Penulis: Reynas Abdila
Editor: Sanusi
Dalam UU Cipta Kerja kenaikan upah minimum dihitung hanya berdasar variabel pertumbuhan ekonomi atau inflasi (bukan akumulasi).
Baca juga: Depenas Beberkan Alasan Pemerintah Normalisasi Upah Minimum di Indonesia
Namun dalam PP No. 36 Tahun 2021 tentang Pengupahan, ada tambahan formula baru yang ditetapkan sepihak oleh Pemerintah, yang tidak diatur dalam UU Cipta Kerja, yaitu penyesuaian nilai upah minimum ditetapkan dalam rentang nilai batas atas dan batas bawah.
Nilai batas atas upah minimum dihitung berdasarkan rata-rata konsumsi per kapita, rata-rata banyaknya anggota rumah tangga, dan rata-rata banyaknya anggota rumah tangga yang bekerja pada setiap rumah tangga.
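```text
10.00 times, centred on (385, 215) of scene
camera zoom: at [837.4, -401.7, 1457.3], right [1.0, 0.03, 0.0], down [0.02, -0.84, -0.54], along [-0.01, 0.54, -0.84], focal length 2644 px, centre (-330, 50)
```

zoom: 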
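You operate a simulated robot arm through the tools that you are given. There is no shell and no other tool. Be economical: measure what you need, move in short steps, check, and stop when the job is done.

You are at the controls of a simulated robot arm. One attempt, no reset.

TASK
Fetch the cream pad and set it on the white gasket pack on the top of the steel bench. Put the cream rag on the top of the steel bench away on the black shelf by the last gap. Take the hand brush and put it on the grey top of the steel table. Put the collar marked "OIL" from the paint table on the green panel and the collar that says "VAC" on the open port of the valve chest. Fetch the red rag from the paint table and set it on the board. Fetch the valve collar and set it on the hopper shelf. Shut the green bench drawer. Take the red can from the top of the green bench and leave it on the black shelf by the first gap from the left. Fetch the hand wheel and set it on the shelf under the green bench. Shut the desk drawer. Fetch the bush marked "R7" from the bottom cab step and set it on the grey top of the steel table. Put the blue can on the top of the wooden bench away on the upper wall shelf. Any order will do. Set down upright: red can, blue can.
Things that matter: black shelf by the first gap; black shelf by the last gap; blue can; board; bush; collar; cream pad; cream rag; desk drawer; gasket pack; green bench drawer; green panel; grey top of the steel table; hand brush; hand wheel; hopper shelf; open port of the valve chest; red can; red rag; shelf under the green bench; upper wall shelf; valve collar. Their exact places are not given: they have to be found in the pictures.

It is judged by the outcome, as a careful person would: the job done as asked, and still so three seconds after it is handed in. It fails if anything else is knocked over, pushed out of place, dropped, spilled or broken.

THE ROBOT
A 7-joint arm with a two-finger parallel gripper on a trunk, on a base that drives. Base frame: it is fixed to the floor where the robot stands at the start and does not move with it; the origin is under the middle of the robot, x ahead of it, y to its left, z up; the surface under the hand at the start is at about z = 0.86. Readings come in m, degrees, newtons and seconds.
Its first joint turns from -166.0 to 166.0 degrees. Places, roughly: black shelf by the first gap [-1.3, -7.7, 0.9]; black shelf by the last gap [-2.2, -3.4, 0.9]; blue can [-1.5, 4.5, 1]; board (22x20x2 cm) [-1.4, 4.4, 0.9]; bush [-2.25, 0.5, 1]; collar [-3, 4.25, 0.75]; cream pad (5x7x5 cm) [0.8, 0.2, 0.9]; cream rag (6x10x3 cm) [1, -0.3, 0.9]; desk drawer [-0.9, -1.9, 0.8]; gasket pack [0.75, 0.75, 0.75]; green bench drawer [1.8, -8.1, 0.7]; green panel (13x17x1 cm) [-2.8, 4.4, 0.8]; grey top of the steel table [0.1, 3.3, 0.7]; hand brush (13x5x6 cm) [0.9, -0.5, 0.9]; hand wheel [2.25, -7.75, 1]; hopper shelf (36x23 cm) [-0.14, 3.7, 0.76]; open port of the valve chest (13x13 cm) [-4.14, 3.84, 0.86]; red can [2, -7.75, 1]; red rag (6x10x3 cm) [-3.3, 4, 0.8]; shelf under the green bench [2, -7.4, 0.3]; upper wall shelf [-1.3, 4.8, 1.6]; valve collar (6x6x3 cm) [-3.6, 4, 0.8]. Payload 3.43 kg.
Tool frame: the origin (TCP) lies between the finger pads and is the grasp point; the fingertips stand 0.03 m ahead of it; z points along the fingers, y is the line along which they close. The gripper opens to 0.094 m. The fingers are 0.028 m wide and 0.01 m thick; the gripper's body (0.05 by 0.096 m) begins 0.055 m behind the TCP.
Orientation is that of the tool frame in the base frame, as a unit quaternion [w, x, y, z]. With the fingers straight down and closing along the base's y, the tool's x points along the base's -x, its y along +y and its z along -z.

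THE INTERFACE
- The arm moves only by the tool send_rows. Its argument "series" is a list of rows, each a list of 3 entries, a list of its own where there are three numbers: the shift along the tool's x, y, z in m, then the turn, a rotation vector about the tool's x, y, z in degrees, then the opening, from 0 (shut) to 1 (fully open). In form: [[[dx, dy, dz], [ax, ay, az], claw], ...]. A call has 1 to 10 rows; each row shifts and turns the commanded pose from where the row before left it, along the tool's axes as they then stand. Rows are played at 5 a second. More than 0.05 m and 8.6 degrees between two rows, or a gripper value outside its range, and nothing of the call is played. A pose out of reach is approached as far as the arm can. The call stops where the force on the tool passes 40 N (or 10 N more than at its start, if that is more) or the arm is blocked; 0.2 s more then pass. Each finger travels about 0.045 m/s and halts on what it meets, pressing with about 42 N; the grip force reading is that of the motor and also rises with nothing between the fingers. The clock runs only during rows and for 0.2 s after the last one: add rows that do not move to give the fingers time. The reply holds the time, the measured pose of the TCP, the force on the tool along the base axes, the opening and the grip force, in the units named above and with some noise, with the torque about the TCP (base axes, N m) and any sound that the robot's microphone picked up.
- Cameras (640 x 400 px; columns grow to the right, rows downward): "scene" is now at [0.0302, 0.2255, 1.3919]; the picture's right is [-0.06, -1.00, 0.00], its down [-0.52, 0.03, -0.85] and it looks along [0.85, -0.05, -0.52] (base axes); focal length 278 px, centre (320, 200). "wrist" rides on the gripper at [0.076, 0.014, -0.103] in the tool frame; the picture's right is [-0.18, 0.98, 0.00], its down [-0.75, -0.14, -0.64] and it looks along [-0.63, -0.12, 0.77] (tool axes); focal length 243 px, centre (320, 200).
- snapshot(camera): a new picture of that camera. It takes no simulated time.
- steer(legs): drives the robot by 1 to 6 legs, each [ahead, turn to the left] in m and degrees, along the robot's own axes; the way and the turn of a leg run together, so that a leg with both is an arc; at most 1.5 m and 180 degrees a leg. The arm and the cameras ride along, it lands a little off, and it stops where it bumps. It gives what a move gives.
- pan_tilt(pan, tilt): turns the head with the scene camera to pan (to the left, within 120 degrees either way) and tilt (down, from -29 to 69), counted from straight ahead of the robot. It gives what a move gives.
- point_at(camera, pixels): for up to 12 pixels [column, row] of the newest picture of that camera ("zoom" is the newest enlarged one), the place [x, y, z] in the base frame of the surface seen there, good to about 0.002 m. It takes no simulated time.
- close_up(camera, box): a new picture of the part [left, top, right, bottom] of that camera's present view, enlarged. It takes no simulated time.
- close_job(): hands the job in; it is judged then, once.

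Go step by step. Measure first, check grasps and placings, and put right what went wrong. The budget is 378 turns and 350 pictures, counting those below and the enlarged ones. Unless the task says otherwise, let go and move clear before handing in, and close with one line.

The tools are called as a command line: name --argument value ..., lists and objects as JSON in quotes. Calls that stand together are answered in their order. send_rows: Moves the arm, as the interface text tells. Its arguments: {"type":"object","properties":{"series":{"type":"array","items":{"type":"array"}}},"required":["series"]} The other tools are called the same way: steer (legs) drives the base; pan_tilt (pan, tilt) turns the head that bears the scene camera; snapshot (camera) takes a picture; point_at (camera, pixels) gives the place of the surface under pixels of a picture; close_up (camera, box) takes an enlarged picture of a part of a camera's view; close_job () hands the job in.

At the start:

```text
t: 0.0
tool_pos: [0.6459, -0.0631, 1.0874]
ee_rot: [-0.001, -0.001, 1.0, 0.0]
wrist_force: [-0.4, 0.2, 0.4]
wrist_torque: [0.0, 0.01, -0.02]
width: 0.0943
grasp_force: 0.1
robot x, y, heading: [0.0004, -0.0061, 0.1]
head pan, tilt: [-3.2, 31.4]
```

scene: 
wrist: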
Nilai batas bawah upah minimum dihitung dari batas atas upah minimum dikalikan 50 persen.
Formula baru rentang nilai batas atas dan batas bawah dalam PP No. 36 tahun 2021 inilah yang membuat kenaikan upah minimum 2022 hasilnya justru di bawah inflasi ataupun pertumbuhan ekonomi.
Padahal berdasarkan data Badan Pusat Statistik (BPS), pertumbuhan ekonomi tertinggi didapat oleh Maluku Utara dengan kenaikan 12,76 persen, Inflasi tertinggi Bangka Belitung 3,29 persen.
Mirah Sumirat mengungkapkan, berdasarkan PP No. 36 tahun 2021, kenaikan UMP 2022 tertinggi adalah di DKI Jakarta menjadi sebesar Rp 4.453.724 dari sebelumnya tahun 2021 sebesar Rp 4.416.186,548.
Apalagi pada tahun 2020 yang lalu, Menteri Ketenagakerjaan Ida Fauziyah telah memutuskan untuk tidak menaikkan upah minimum tahun 2021, dengan hanya berdasarkan Surat Edaran Menteri Ketenagakerjaan Nomor 11/HK04/X/2020 tentang Penetapan Upah Minimum tahun 2021 pada Masa Pandemi Covid-19.